- OBJECTIVES -
A: Quote the excerpt to read word for word, starting at "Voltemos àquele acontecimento" and ending with "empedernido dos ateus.".
B: Give the continuation of the excerpt to read.

— BEGIN EXCERPT TO READ —

Voltemos àquele acontecimento muito publicitado, do qual certamente tiveste conhecimento. Acalma-te, não vai ser questão dos países que andam à nora com tanta desgraça que até chateia. Aquilo é bombardeamentos aéreos e terrestres, civis a sofrer e morrer, criancinhas afogadas no mar, cidades destruídas, crises humanitárias… Fala-se tanto dessas misérias que já perderam as primeiras páginas, ninguém liga a isso e aposto que até baixou o preço da publicidade enquadrando tais notícias. Todavia nem todo o terceiro mundo anda à trolha e à massa, graças aos céus alguns não sofrem de guerras nem guerrilhas, estão em paz e padecem apenas de males menores: governos corruptos, bancarrotas, juventude sem futuro, prostituição infantil e uma pobreza franciscana que é de quebrar o coração ao mais empedernido dos ateus.

Lembra-me por favor que estou aqui para te falar daquele acontecimento que muito encareceu a publicidade na imprensa falada e escrita, mas permite-me abrir um parêntesis para te contar uma boa do cartoonista alemão ERL que ilustrou a relação entre países desenvolvidos e países em guerra por meio de dois desenhos. No primeiro, vê-se equipamento militar pesado a ser exportado do Norte para o Sul. No segundo, vê-se uma série de refugiados, homens, crianças e mulheres com véus a fugirem, esbaforidos, em sentido contrário, para o Norte. Fecho os parêntesis.

Sejamos disciplinados, regressemos ao assunto principal: o importante acontecimento que se passou naquele país do primeiro mundo, o desenvolvido… Como é que chama… Irra! Sabes qual é, não sabes? Fica na Europa, numas ilhas endinheiradas do Norte, com muita civilização e democracia… O mesmo que dominou muito mundo ao sul do Mediterrâneo, onde se situam países tão famintos, tão aflitos e com tantos milhões de refugiados, que as agências de rating nem para lixo os querem. E olha a injustiça, há más-línguas a espalhar boatos contra essa nação abastada que mora nas Ilhas... Que chatice, não consigo lembrar-me do nome. Arre! Que memória... 

Continuemos!

— END EXCERPT TO READ —
— BEGIN RAW DATA —

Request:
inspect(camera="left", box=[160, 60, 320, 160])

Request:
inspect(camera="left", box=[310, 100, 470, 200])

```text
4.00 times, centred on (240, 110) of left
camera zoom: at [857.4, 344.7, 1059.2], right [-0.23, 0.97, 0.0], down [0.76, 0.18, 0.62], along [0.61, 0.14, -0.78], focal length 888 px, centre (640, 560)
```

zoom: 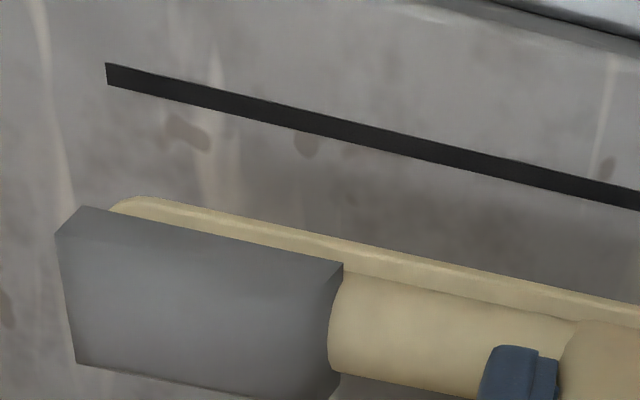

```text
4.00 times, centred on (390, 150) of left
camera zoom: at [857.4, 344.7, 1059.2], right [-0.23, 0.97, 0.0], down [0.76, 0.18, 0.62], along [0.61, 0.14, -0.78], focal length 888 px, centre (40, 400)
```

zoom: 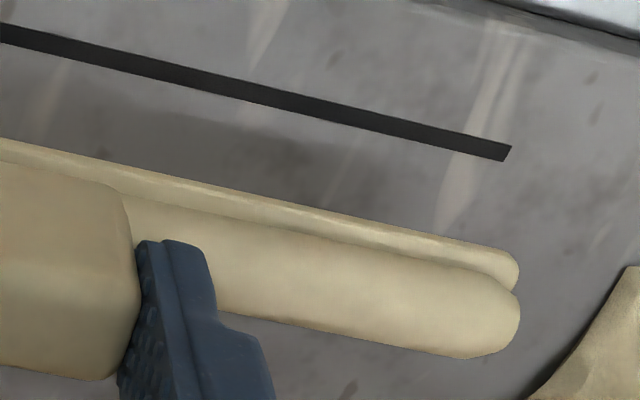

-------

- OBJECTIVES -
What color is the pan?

— END RAW DATA —

- RESPONSES FOR EACH TASK -
A:
Voltemos àquele acontecimento muito publicitado, do qual certamente tiveste conhecimento. Acalma-te, não vai ser questão dos países que andam à nora com tanta desgraça que até chateia. Aquilo é bombardeamentos aéreos e terrestres, civis a sofrer e morrer, criancinhas afogadas no mar, cidades destruídas, crises humanitárias… Fala-se tanto dessas misérias que já perderam as primeiras páginas, ninguém liga a isso e aposto que até baixou o preço da publicidade enquadrando tais notícias. Todavia nem todo o terceiro mundo anda à trolha e à massa, graças aos céus alguns não sofrem de guerras nem guerrilhas, estão em paz e padecem apenas de males menores: governos corruptos, bancarrotas, juventude sem futuro, prostituição infantil e uma pobreza franciscana que é de quebrar o coração ao mais empedernido dos ateus.

B:
Esses detractores, dizia eu, alardeiam por esse mundo fora uma revoltante calúnia: como, durante séculos, os exércitos ilhéus imperiais se impuseram ao mundo do Sul, sugando-lhes o tutano nutritivo... Concluem que é culpa das ilhas (e de outras potências do mesmo jaez) se esses países, que andam à nora, estão hoje tão à rasca. Aposto um braço que essas maledicências provêem duma esquerda republicana invejosa do imperial sucesso daquela nação, onde aconteceu esse evento que me traz hoje aqui. E digo esquerda republicana porque, mesmo se me esqueci do nome (ai esta minha memória) das tais ilhas, sei que são governadas por uma monarquia constitucional conservadora onde reina uma soberana já com a sua idade, muito bondosa, e à qual prestei juramento de fidelidade quando virei canadiano.

Adiante!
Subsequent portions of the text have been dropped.